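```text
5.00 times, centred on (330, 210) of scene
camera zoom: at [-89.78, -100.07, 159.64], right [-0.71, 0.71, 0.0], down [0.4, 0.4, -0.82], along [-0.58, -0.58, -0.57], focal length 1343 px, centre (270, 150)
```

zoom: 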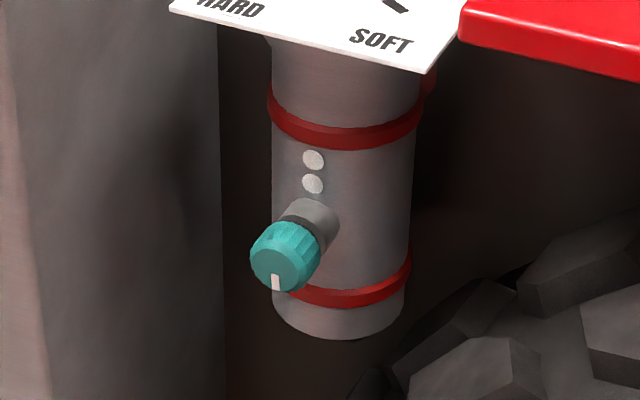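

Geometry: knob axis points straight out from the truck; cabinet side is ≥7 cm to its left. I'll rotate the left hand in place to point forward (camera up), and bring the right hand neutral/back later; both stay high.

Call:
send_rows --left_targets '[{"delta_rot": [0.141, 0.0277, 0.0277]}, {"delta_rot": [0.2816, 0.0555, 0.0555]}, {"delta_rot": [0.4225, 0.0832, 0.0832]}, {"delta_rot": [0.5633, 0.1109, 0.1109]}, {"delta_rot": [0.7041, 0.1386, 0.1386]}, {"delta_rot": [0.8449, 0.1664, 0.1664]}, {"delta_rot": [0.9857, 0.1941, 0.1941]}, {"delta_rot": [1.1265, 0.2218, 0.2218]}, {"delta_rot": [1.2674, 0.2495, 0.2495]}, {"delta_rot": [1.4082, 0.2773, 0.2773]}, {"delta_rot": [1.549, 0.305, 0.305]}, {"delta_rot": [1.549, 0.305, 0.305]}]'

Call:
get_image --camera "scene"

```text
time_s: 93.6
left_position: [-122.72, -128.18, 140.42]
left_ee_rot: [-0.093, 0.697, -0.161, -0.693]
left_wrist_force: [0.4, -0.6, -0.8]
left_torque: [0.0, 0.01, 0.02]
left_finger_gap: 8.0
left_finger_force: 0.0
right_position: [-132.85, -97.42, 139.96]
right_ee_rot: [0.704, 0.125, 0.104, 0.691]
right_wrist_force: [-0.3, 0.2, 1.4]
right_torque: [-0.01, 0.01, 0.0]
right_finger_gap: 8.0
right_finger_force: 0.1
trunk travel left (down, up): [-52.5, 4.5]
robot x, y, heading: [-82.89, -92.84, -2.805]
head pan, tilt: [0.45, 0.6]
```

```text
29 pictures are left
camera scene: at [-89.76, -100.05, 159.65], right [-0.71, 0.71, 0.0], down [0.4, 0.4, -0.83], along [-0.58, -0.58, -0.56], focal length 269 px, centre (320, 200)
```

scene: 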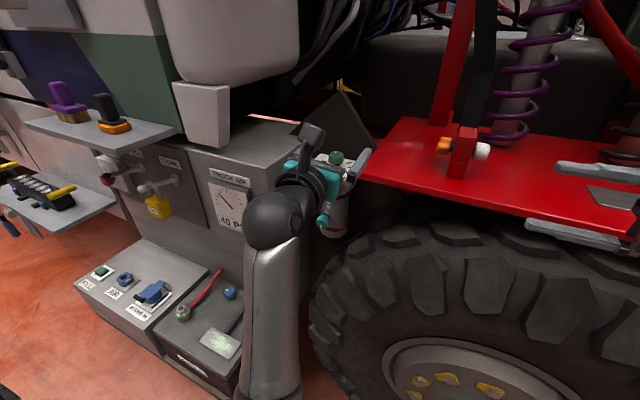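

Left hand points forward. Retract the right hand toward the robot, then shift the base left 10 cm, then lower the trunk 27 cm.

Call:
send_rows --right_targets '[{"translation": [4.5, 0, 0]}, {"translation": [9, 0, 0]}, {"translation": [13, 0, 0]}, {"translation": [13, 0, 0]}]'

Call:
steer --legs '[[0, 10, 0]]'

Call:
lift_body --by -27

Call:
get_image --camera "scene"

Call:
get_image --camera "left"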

### [Task objective]
Write out the full listing verbatim, excluding its pictures.

### [Task answer]
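```text
5.00 times, centred on (330, 210) of scene
camera zoom: at [-89.78, -100.07, 159.64], right [-0.71, 0.71, 0.0], down [0.4, 0.4, -0.82], along [-0.58, -0.58, -0.57], focal length 1343 px, centre (270, 150)
```

zoom: 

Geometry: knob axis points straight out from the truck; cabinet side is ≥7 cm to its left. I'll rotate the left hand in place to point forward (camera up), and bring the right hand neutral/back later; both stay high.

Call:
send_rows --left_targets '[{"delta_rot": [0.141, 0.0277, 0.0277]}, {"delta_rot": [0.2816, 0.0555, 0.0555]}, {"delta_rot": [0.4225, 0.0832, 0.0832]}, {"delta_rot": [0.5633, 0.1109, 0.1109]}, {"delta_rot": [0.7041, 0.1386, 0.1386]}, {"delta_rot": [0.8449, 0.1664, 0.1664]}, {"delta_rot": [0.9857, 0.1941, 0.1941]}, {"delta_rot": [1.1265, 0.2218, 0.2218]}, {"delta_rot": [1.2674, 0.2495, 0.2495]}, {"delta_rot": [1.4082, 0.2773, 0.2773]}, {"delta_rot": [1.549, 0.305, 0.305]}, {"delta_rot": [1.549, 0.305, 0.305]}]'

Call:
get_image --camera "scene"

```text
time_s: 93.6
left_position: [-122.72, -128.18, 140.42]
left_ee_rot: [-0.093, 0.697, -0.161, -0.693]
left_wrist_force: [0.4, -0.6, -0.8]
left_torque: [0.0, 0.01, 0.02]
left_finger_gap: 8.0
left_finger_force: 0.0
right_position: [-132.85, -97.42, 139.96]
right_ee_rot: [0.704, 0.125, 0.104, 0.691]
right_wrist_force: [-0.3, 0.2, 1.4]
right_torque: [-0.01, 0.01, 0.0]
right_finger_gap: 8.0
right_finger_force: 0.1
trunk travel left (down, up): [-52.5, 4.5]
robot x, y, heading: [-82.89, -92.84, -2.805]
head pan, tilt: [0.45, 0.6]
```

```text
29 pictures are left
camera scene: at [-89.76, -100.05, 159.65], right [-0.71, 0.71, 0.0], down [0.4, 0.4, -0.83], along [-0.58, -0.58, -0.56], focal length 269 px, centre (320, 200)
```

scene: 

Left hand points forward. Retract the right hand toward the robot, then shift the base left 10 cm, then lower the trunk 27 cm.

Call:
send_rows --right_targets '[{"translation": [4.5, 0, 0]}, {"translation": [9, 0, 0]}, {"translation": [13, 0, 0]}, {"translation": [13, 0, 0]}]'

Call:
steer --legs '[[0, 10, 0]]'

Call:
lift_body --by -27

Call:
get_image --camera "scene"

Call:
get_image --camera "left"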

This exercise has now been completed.